Views of city boulevards or idyllic landscapes, of factories or holiday resorts, of alpine peaks or people in traditional dress: since the turn of the twentieth century, postcards have not only shaped the way people see their surroundings, but also the stereotypical image of the “other”. At the same time, postcards have had a broad impact on people communicating by means of images and launching new forms of social interaction and understanding. In their complex mediality, they are an interesting and worthy topic today for a variety of reasons—also and especially in museums. But how can a mass-produced museum object like the postcard be treated adequately? What curatorial strategies are there for showing the agency of postcards in relation to collective ways of seeing and forms of knowledge? And how can we, at the same time, take into account the specific characteristics of this mass-image medium, its form of circulation by mail, and its combination of image, text, and handwriting? This topic not only presents challenges in terms of exhibiting postcard collections, but also in terms of cataloguing and (digitally) communicating them.

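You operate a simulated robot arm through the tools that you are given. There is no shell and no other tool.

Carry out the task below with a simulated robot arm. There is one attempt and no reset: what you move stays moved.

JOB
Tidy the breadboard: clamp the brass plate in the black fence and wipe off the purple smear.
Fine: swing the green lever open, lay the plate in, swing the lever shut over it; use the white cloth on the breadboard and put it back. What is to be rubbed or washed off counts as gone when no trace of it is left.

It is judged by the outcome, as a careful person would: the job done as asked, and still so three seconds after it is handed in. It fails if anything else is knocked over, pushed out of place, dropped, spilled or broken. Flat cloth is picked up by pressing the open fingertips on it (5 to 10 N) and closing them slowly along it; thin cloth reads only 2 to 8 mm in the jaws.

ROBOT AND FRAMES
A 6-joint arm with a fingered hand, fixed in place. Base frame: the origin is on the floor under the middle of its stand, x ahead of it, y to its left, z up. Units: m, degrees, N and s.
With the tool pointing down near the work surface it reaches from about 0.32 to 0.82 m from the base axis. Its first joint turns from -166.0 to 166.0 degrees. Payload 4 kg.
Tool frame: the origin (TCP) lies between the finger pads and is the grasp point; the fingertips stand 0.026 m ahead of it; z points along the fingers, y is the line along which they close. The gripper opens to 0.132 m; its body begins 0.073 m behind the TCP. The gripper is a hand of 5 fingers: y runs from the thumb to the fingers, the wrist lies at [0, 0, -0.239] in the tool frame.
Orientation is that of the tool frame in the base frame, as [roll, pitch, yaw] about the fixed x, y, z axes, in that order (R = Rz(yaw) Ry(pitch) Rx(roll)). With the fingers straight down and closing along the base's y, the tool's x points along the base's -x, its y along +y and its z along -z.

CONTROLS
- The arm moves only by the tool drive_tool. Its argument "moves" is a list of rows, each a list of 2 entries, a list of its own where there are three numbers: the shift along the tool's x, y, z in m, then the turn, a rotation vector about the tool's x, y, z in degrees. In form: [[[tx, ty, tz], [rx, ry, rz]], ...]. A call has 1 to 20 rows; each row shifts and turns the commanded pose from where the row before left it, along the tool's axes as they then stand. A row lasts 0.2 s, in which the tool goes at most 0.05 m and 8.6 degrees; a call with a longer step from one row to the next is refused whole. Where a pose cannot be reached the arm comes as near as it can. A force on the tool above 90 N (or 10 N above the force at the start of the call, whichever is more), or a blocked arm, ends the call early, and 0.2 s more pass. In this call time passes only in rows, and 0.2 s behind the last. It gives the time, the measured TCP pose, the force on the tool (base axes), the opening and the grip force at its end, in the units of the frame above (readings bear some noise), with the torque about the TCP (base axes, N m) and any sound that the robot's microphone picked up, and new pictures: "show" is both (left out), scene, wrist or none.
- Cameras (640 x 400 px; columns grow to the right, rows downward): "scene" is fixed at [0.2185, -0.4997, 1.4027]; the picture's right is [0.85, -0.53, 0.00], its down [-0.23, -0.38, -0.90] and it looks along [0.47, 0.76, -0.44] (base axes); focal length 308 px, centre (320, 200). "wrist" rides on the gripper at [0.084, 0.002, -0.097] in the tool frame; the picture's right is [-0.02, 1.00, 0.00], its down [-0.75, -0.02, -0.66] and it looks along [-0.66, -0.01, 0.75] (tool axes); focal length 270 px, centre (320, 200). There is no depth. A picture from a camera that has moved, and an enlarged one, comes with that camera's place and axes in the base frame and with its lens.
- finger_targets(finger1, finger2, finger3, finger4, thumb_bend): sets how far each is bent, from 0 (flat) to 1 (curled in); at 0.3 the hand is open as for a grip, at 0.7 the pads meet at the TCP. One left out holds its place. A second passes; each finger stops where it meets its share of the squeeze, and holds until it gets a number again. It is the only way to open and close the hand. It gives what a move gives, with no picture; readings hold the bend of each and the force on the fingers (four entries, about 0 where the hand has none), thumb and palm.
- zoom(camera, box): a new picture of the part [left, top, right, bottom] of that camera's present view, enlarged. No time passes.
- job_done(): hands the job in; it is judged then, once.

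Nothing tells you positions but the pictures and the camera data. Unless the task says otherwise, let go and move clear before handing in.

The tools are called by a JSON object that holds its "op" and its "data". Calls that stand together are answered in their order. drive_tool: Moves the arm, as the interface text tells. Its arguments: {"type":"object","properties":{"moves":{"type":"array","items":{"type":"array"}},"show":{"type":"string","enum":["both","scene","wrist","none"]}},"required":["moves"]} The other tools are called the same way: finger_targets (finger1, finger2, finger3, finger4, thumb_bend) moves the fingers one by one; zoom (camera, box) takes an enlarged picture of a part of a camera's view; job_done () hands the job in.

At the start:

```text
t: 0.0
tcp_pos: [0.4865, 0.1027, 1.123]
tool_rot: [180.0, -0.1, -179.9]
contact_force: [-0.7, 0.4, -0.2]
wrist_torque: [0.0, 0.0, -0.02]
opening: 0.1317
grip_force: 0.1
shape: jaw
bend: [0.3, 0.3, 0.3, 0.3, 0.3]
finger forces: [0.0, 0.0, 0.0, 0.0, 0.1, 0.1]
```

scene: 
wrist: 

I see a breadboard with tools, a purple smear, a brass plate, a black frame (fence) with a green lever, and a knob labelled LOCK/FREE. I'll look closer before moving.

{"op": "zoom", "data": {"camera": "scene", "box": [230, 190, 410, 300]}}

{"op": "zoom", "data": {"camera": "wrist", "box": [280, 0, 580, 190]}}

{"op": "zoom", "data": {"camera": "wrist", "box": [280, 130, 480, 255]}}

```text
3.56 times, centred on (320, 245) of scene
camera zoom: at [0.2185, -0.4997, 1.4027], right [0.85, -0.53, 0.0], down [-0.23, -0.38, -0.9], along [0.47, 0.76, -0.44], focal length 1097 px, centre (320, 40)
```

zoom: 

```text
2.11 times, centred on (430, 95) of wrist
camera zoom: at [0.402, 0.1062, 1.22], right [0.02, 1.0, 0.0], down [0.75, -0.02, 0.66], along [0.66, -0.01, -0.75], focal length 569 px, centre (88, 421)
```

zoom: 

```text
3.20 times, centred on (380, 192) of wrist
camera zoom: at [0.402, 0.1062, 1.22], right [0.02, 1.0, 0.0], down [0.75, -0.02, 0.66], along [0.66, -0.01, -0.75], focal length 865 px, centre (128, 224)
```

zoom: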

We would like to discuss different methodological questions and approaches and explore the potential of an often-underestimated museum object.


With
Ralph Andraschek-Holzer Germanist and art historian, Lower Austrian Provincial Library, St. Pölten (AT)
Sándor Békési Historian and curator, Wien Museum (AT)
Mascha Gugganig Postdoctoral Fellow, University of Ottawa; Technical University of Munich (CAN/DE)
Wiebke Hölzer Art historian, research associate for the Wolfgang Haney Collection, Centre for Research on Antisemitism, Berlin (DE)
Angelika Königseder Historian, Arthur Langerman Archive for the Study of Visual Anti-Semitism at the Centre for Research on Anti-Semitism, Berlin (DE)
Carl-Eric Linsler Historian, Arthur Langerman Archive for the Study of Visual Anti-Semitism at the Centre for Research on Anti-Semitism, Berlin (DE)
Antonia Nussmüller Digital Museum Practice, GrazMuseum (AT)
Evi Scheller Digital Museum, Wien Museum (AT)

 

Organiser of the workshop
Eva Tropper Management Team, Museumsakademie Joanneum, Graz (AT)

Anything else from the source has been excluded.